• _EXERCISE AIM_
Return all of the lines below exactly as they are.

• _DATASET EXCERPT_
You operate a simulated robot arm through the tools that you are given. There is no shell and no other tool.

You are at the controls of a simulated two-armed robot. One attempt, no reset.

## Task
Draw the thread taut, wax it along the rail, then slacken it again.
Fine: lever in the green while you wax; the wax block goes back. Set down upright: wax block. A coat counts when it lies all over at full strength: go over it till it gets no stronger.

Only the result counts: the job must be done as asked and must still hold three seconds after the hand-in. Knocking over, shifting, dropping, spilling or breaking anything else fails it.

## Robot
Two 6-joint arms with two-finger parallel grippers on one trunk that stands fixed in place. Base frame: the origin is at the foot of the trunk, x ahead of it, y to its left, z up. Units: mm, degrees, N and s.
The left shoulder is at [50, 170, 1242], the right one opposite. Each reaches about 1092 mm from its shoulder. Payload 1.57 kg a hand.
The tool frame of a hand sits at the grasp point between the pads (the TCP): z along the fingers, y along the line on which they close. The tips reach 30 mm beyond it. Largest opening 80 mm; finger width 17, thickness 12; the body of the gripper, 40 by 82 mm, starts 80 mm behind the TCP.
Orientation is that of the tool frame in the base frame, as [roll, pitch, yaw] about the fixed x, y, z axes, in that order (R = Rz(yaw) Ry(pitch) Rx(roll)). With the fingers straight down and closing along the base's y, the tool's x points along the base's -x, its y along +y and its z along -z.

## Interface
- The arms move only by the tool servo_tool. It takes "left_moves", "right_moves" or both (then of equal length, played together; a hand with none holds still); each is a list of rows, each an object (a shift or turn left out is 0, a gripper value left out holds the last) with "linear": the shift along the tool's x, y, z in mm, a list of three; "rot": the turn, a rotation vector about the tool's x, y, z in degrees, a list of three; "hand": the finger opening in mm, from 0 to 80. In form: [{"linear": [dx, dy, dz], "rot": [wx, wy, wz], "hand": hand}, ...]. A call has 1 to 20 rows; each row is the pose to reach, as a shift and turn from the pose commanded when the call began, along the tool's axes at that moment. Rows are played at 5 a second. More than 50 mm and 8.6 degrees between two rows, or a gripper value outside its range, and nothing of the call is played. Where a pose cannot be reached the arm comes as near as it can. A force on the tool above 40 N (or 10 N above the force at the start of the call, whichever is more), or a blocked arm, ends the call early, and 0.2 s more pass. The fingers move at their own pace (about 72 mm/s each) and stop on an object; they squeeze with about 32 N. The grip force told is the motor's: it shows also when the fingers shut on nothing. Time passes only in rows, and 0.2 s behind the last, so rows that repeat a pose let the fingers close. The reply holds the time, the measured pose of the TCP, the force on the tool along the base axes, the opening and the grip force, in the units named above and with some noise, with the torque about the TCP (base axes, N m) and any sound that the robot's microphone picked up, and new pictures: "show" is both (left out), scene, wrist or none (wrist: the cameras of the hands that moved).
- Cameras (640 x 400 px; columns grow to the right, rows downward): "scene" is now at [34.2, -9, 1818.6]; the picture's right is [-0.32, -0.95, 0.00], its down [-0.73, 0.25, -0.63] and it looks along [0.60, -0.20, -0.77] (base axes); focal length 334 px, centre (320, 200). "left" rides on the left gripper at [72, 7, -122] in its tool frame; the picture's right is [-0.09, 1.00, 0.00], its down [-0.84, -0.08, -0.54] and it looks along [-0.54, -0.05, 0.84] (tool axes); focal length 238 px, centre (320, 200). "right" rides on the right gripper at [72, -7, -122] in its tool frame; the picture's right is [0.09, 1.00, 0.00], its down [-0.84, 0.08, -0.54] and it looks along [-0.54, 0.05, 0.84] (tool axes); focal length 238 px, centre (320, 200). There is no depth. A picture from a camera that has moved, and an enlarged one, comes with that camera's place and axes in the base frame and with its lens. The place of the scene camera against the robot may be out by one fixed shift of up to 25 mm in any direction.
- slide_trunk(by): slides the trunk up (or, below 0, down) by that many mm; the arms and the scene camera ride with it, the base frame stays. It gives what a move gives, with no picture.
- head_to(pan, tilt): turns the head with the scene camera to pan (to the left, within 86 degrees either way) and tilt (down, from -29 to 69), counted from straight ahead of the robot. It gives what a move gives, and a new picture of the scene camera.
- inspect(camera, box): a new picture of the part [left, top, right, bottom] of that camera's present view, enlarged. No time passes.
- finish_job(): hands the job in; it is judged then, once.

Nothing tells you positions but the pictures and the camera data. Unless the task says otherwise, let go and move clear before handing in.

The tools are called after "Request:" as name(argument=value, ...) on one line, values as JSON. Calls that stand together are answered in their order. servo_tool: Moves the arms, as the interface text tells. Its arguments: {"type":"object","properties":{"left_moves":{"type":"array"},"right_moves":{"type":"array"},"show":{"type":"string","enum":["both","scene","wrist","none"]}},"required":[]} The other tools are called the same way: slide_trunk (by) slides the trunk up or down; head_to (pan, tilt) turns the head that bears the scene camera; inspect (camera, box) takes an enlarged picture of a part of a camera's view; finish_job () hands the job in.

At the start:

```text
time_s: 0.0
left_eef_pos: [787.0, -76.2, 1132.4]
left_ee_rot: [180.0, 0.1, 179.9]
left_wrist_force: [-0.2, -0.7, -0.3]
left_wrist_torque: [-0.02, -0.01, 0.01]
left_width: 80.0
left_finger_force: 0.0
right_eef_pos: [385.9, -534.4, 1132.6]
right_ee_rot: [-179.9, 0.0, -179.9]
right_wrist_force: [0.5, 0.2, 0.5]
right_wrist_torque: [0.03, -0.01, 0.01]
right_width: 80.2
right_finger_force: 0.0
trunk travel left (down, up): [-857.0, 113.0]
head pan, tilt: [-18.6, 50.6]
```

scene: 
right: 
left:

• _SOLUTION TO THE PROBLEM_
You operate a simulated robot arm through the tools that you are given. There is no shell and no other tool.

You are at the controls of a simulated two-armed robot. One attempt, no reset.

## Task
Draw the thread taut, wax it along the rail, then slacken it again.
Fine: lever in the green while you wax; the wax block goes back. Set down upright: wax block. A coat counts when it lies all over at full strength: go over it till it gets no stronger.

Only the result counts: the job must be done as asked and must still hold three seconds after the hand-in. Knocking over, shifting, dropping, spilling or breaking anything else fails it.

## Robot
Two 6-joint arms with two-finger parallel grippers on one trunk that stands fixed in place. Base frame: the origin is at the foot of the trunk, x ahead of it, y to its left, z up. Units: mm, degrees, N and s.
The left shoulder is at [50, 170, 1242], the right one opposite. Each reaches about 1092 mm from its shoulder. Payload 1.57 kg a hand.
The tool frame of a hand sits at the grasp point between the pads (the TCP): z along the fingers, y along the line on which they close. The tips reach 30 mm beyond it. Largest opening 80 mm; finger width 17, thickness 12; the body of the gripper, 40 by 82 mm, starts 80 mm behind the TCP.
Orientation is that of the tool frame in the base frame, as [roll, pitch, yaw] about the fixed x, y, z axes, in that order (R = Rz(yaw) Ry(pitch) Rx(roll)). With the fingers straight down and closing along the base's y, the tool's x points along the base's -x, its y along +y and its z along -z.

## Interface
- The arms move only by the tool servo_tool. It takes "left_moves", "right_moves" or both (then of equal length, played together; a hand with none holds still); each is a list of rows, each an object (a shift or turn left out is 0, a gripper value left out holds the last) with "linear": the shift along the tool's x, y, z in mm, a list of three; "rot": the turn, a rotation vector about the tool's x, y, z in degrees, a list of three; "hand": the finger opening in mm, from 0 to 80. In form: [{"linear": [dx, dy, dz], "rot": [wx, wy, wz], "hand": hand}, ...]. A call has 1 to 20 rows; each row is the pose to reach, as a shift and turn from the pose commanded when the call began, along the tool's axes at that moment. Rows are played at 5 a second. More than 50 mm and 8.6 degrees between two rows, or a gripper value outside its range, and nothing of the call is played. Where a pose cannot be reached the arm comes as near as it can. A force on the tool above 40 N (or 10 N above the force at the start of the call, whichever is more), or a blocked arm, ends the call early, and 0.2 s more pass. The fingers move at their own pace (about 72 mm/s each) and stop on an object; they squeeze with about 32 N. The grip force told is the motor's: it shows also when the fingers shut on nothing. Time passes only in rows, and 0.2 s behind the last, so rows that repeat a pose let the fingers close. The reply holds the time, the measured pose of the TCP, the force on the tool along the base axes, the opening and the grip force, in the units named above and with some noise, with the torque about the TCP (base axes, N m) and any sound that the robot's microphone picked up, and new pictures: "show" is both (left out), scene, wrist or none (wrist: the cameras of the hands that moved).
- Cameras (640 x 400 px; columns grow to the right, rows downward): "scene" is now at [34.2, -9, 1818.6]; the picture's right is [-0.32, -0.95, 0.00], its down [-0.73, 0.25, -0.63] and it looks along [0.60, -0.20, -0.77] (base axes); focal length 334 px, centre (320, 200). "left" rides on the left gripper at [72, 7, -122] in its tool frame; the picture's right is [-0.09, 1.00, 0.00], its down [-0.84, -0.08, -0.54] and it looks along [-0.54, -0.05, 0.84] (tool axes); focal length 238 px, centre (320, 200). "right" rides on the right gripper at [72, -7, -122] in its tool frame; the picture's right is [0.09, 1.00, 0.00], its down [-0.84, 0.08, -0.54] and it looks along [-0.54, 0.05, 0.84] (tool axes); focal length 238 px, centre (320, 200). There is no depth. A picture from a camera that has moved, and an enlarged one, comes with that camera's place and axes in the base frame and with its lens. The place of the scene camera against the robot may be out by one fixed shift of up to 25 mm in any direction.
- slide_trunk(by): slides the trunk up (or, below 0, down) by that many mm; the arms and the scene camera ride with it, the base frame stays. It gives what a move gives, with no picture.
- head_to(pan, tilt): turns the head with the scene camera to pan (to the left, within 86 degrees either way) and tilt (down, from -29 to 69), counted from straight ahead of the robot. It gives what a move gives, and a new picture of the scene camera.
- inspect(camera, box): a new picture of the part [left, top, right, bottom] of that camera's present view, enlarged. No time passes.
- finish_job(): hands the job in; it is judged then, once.

Nothing tells you positions but the pictures and the camera data. Unless the task says otherwise, let go and move clear before handing in.

The tools are called after "Request:" as name(argument=value, ...) on one line, values as JSON. Calls that stand together are answered in their order. servo_tool: Moves the arms, as the interface text tells. Its arguments: {"type":"object","properties":{"left_moves":{"type":"array"},"right_moves":{"type":"array"},"show":{"type":"string","enum":["both","scene","wrist","none"]}},"required":[]} The other tools are called the same way: slide_trunk (by) slides the trunk up or down; head_to (pan, tilt) turns the head that bears the scene camera; inspect (camera, box) takes an enlarged picture of a part of a camera's view; finish_job () hands the job in.

At the start:

```text
time_s: 0.0
left_eef_pos: [787.0, -76.2, 1132.4]
left_ee_rot: [180.0, 0.1, 179.9]
left_wrist_force: [-0.2, -0.7, -0.3]
left_wrist_torque: [-0.02, -0.01, 0.01]
left_width: 80.0
left_finger_force: 0.0
right_eef_pos: [385.9, -534.4, 1132.6]
right_ee_rot: [-179.9, 0.0, -179.9]
right_wrist_force: [0.5, 0.2, 0.5]
right_wrist_torque: [0.03, -0.01, 0.01]
right_width: 80.2
right_finger_force: 0.0
trunk travel left (down, up): [-857.0, 113.0]
head pan, tilt: [-18.6, 50.6]
```

scene: 
right: 
left:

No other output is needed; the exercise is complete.